The U.S., Iran, and the risks of a wider war

For weeks, President Biden has called for a cease-fire as Israel and Hezbollah exchanged increasing fire over the southern Lebanon border. U.S. officials at the White House, State Department and Pentagon have all made clear the risks of an all-out war between the close American ally and Iran's most powerful proxy force in the heart of the Middle East could spiral into a broad regional conflict.

Those concerns were heightened Tuesday by Iran's launch of some 180 ballistic missiles at Israel, and Prime Minister Netanyahu's vow to retaliate at the time and place of Israel's choosing.

Iran backs a number of groups across the region, including Hezbollah, Hamas and the Houthi rebels in Yemen.
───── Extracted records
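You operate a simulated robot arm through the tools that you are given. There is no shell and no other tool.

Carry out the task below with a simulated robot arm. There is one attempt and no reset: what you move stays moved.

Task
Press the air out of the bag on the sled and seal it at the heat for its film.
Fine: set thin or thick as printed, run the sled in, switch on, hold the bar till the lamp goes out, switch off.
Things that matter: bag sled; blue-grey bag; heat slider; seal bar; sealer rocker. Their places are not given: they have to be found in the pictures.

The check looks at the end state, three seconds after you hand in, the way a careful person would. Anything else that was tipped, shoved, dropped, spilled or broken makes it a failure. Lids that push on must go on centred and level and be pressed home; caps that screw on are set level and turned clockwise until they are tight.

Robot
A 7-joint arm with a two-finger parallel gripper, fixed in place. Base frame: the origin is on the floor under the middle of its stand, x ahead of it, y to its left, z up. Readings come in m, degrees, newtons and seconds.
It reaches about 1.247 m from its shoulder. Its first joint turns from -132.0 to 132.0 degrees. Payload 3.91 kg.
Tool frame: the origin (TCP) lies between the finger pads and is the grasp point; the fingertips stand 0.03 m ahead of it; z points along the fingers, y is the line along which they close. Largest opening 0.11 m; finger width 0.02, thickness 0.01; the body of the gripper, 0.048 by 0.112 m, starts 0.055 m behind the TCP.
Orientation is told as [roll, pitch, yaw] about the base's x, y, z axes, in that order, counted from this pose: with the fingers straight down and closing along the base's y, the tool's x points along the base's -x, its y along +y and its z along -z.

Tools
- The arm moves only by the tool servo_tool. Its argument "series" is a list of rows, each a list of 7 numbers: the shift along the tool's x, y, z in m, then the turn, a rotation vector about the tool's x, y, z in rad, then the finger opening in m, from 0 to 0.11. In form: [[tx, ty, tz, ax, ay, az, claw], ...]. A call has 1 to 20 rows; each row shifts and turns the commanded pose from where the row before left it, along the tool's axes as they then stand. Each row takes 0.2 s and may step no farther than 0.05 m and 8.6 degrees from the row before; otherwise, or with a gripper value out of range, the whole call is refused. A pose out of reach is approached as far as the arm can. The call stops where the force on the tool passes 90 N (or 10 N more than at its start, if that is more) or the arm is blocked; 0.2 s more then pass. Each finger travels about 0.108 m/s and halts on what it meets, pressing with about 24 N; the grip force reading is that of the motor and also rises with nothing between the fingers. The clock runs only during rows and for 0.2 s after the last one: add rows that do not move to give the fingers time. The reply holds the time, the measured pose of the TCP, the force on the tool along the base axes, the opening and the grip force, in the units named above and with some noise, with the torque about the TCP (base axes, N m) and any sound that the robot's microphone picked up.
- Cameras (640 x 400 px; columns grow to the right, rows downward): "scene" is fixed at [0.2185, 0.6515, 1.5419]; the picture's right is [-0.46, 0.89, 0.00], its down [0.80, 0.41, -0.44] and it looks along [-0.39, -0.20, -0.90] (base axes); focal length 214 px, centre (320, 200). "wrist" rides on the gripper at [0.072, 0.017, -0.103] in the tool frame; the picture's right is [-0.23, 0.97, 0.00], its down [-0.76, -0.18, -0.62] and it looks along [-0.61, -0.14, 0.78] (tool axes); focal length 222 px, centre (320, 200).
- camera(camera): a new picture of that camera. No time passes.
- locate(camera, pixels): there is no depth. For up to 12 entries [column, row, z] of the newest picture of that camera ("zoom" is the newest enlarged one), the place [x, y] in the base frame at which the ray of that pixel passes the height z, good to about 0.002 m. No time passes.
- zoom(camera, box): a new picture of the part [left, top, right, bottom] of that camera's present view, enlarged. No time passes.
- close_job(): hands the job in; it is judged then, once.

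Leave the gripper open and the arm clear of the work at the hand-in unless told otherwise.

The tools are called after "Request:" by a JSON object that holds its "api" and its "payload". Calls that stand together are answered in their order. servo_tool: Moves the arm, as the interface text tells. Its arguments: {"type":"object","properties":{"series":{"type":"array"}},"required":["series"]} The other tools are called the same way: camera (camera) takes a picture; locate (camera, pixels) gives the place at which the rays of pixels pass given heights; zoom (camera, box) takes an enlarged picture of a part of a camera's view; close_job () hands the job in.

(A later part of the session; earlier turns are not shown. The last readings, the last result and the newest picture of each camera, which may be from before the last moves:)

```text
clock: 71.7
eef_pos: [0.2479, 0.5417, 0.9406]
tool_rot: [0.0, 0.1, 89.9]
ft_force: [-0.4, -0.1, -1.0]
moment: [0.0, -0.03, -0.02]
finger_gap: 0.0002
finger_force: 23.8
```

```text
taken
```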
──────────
Tehran refers to these groups as a "resistance front" against Israel's decades-long occupation of Palestinian territory, while Israel refers to it as an axis of evil with the ideological goal of wiping the country off the map.

Fears of regional conflict intensify as Israel strikes Yemen

Hezbollah calls its rocket and drone attacks on Israel a legitimate support and defense of Palestinians in Gaza and the Israeli-occupied West Bank, and the Houthis have claimed the same rational for their months-long targeting of commercial and military vessels in the Red Sea.

One of the biggest risks, from a U.S. security perspective, is that Iran's proxy groups — including smaller militias based in Iraq and Syria — will target American forces in the region in retaliation for Washington's support of Israel. They've done so already since Oct. 7, firing rockets and drones at U.S. bases and other installations more than 165 times. Most of the attacks are inconsequential, but in January, drones fired by an Iran-backed group in Iraq hit a U.S. outpost in Jordan, killing three U.S. troops and wounding dozens.

Despite the risks and Washington's calls for deescalation, however, Israel has appeared determined to seize the momentum, with Hezbollah on a back foot in the wake of the aerial bombardment. The message has been clear: The best way to deescalate the war, from Israel's perspective, is to win it.